If they had given Chakotay a real world tribe you would have people saying that they weren't portrayed 100% accurately too.
This is one of those damned if you do, damned if you don't situations.
I agree that a real tribe would have presented its own difficulties, but at least they would be difficulties about something real - real problems involving real people and real history. And if TPTB did decent research, and God knows there's lots of research readily available on the civilizations of Mesoamerica in addition to actual English-speaking representatives of at least some of those cultures available there on the spot in SoCal - it need not even have been that big of an issue.
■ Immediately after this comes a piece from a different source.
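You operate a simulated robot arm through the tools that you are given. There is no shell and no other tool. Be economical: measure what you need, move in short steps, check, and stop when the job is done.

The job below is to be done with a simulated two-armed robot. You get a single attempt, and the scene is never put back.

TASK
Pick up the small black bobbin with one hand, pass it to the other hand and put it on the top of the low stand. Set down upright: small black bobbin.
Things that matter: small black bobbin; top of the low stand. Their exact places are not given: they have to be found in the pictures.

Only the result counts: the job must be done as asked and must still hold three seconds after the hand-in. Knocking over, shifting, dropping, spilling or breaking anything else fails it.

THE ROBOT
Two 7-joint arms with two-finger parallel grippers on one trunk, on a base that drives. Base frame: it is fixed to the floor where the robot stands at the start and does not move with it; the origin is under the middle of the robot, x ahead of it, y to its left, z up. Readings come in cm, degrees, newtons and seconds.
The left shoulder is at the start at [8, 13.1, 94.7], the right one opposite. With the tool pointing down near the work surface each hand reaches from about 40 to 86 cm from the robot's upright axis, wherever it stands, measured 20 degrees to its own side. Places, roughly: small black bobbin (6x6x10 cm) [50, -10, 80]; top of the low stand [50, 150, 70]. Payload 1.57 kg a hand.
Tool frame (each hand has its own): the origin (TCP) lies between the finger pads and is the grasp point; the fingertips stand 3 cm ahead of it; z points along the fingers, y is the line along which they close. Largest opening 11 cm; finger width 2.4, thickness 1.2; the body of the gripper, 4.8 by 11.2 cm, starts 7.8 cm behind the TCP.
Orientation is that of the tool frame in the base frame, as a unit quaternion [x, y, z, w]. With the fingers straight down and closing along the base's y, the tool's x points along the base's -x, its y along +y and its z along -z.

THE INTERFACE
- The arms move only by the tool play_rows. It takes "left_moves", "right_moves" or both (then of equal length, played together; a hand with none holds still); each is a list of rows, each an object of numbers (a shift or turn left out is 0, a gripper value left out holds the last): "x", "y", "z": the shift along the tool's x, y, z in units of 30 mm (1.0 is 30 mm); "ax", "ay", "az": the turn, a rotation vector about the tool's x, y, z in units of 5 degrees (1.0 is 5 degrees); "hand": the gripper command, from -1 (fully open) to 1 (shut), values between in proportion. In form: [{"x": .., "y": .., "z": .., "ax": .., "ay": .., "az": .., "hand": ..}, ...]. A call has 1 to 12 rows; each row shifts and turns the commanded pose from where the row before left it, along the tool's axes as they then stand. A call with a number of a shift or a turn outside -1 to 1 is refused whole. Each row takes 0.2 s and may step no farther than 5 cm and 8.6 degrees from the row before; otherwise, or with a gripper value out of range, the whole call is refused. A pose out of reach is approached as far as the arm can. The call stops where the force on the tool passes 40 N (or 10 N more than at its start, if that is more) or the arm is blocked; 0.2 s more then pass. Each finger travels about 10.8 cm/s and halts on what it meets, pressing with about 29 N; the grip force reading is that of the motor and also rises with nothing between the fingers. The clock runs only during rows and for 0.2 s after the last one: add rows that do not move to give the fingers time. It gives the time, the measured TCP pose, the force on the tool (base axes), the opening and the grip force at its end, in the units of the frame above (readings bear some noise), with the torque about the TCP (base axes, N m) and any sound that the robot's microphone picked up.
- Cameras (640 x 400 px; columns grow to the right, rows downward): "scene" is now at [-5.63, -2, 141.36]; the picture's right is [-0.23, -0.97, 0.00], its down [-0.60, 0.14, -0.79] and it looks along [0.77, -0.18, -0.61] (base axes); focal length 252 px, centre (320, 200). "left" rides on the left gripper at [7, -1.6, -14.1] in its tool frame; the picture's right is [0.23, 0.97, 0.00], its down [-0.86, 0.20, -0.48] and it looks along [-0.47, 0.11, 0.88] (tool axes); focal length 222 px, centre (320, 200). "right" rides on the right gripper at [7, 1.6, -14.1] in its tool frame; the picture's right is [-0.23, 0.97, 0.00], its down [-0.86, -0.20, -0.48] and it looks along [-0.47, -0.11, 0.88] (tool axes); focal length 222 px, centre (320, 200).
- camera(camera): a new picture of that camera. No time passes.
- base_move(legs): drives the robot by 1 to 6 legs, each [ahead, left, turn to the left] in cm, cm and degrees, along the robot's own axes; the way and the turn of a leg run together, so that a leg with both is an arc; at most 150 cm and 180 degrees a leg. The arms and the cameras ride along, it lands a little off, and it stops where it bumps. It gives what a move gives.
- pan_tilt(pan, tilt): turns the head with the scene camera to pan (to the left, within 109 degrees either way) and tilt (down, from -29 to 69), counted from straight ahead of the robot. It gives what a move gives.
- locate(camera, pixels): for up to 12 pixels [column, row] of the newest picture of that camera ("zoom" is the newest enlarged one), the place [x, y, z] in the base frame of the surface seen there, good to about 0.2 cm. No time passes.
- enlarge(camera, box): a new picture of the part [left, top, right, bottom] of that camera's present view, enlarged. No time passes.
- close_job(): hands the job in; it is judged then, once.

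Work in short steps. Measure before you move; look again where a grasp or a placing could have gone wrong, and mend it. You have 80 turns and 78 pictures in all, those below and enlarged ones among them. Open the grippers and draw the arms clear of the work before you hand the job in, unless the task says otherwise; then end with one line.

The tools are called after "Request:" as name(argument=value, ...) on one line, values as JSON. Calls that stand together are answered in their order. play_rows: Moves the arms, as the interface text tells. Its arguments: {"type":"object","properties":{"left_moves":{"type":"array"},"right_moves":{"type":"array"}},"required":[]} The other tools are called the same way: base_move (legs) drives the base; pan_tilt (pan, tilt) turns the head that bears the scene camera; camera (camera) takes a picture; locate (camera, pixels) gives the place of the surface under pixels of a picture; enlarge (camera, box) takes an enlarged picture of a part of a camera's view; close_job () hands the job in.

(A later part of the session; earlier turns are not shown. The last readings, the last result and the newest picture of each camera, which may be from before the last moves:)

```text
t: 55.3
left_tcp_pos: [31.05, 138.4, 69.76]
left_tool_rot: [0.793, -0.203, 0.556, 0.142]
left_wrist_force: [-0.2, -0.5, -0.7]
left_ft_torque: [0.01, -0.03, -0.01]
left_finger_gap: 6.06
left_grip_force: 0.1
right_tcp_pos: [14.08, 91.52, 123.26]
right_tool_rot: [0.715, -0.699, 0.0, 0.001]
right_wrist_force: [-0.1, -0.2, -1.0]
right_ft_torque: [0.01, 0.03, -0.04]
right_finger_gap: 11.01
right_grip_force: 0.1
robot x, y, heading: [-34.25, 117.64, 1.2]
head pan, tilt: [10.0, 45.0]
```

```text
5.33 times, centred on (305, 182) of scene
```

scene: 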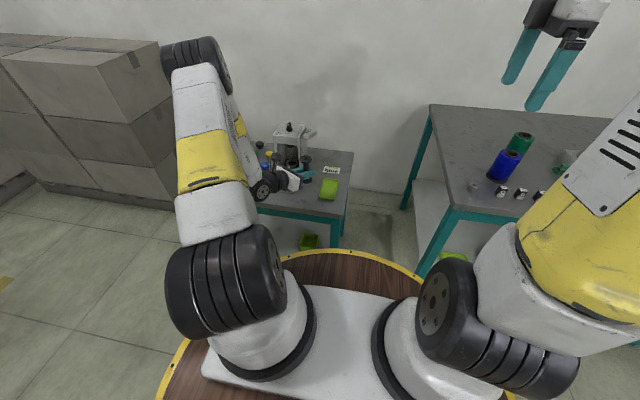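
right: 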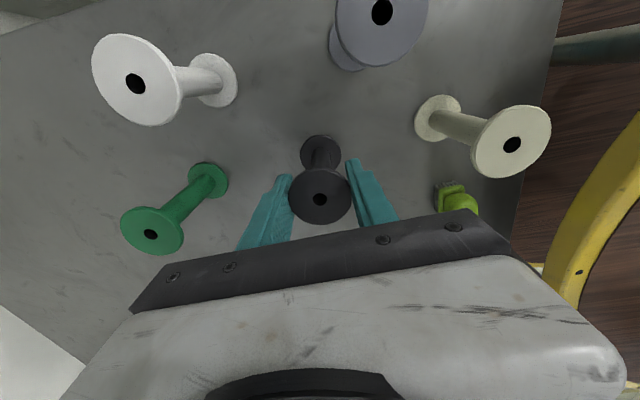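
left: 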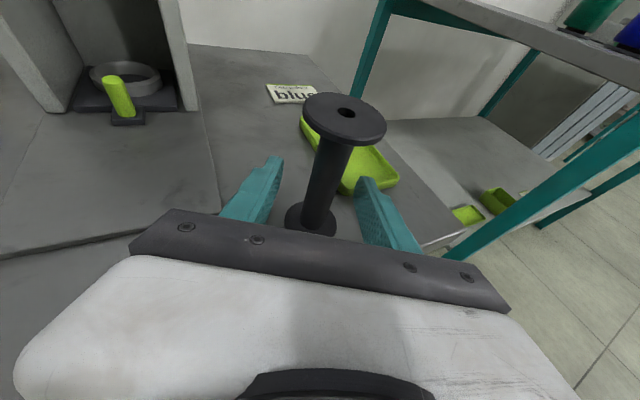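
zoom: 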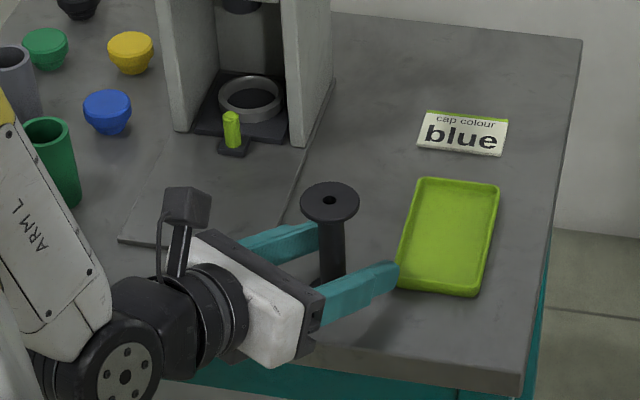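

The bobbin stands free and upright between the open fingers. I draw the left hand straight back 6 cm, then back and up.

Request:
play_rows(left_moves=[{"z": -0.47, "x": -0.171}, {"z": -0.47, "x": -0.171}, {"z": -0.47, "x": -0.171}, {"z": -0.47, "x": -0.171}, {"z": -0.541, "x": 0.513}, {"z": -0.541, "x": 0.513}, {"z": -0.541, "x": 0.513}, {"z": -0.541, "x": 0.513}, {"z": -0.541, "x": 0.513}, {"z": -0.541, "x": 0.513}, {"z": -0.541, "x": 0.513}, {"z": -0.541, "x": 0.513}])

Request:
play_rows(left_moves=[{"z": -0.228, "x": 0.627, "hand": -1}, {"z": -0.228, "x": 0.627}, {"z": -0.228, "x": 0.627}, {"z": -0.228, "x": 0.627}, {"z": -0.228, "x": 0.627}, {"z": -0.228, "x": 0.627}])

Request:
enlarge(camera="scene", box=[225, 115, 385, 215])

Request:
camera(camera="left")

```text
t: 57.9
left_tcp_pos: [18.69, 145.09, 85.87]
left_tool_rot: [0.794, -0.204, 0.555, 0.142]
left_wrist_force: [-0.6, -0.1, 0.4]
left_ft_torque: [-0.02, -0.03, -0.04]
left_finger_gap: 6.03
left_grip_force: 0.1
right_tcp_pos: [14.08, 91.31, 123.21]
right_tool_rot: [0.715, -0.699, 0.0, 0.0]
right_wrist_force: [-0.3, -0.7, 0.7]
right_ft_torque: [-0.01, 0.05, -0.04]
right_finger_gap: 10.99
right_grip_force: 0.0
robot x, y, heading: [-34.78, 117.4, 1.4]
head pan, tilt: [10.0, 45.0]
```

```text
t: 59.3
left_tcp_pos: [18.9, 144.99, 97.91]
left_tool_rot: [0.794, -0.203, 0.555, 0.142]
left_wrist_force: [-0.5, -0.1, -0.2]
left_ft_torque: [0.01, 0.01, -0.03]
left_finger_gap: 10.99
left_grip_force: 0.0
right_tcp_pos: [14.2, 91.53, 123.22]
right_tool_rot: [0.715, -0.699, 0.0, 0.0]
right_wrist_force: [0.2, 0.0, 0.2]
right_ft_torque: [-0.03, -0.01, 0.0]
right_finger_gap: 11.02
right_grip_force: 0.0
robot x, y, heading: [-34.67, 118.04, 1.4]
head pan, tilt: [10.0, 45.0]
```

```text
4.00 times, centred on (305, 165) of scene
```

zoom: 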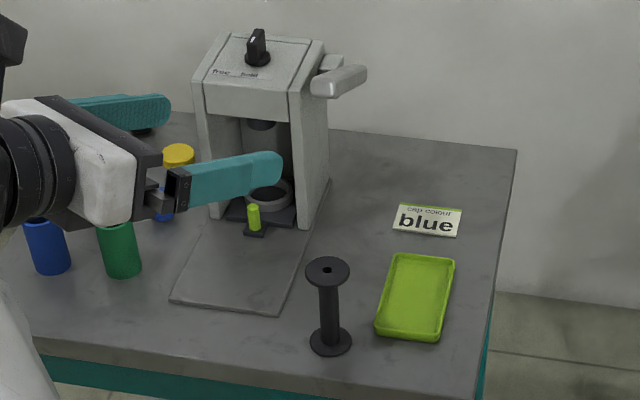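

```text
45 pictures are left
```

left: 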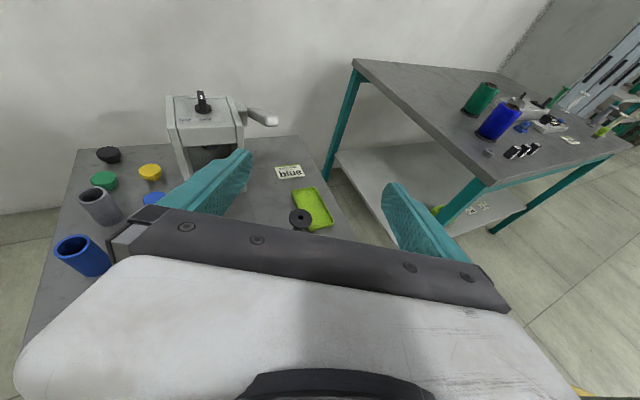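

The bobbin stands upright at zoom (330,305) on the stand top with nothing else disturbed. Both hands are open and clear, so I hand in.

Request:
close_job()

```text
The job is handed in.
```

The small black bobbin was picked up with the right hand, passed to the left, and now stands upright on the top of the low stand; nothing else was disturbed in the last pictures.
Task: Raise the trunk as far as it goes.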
Instead what we got was the NeverneverLand Tribe. It's just silly.
Look at it this way,
Destro: Surely the intentions of TPTB were to give a little diversity to the crew of Voyager. Well, what's a better way to represent diversity? Representing a real culture or representing a fake one?
But as I mentioned earlier, a fake one need not have been that bad, if some trouble had been taken with it. It wouldn't have been as valuable as a real culture, IMO, but it could have been a lot better than what we got.
I really don't get the charges of discrimination here. Were Chakotay and the so called "Rubber Tree People" portrayed as noble and honorable beings? Yes they were. Isn't that what is important?
Well, sort of but not really. A positive stereotype is better than a negative stereotype, but what's best is no stereotype at all. And I would add that although the Rubber Tree People were presented as noble and honorable, they were also presented as being unable to develop their own culture without help from an outsider. It's a very patronizing idea - and one, I might add, that's been popular far too many times here in the real world.
I expect modern-day Egyptians (those who don't find it screamingly funny, that is) aren't all that wild about the "theory" that aliens built the pyramids, and I know for a fact that modern Pueblo Indians truly loathe the once-common theory that the builders of the magnificent cliff dwellings of the Southwestern U.S. just "mysteriously disappeared." They didn't disappear - they quit building cliff dwellings and moved away from that area, but they eventually became the Pueblo Indians, who are still around today and whose direct descent from the builders of the cliff dwellings is (as far as I know) undisputed. But apparently early archeologists just didn't find the modern-day pueblos as impressive as the cliff dwellings and so they came up with this "mysterious disappearance" thing. That's also pretty darn patronizing, if you ask me.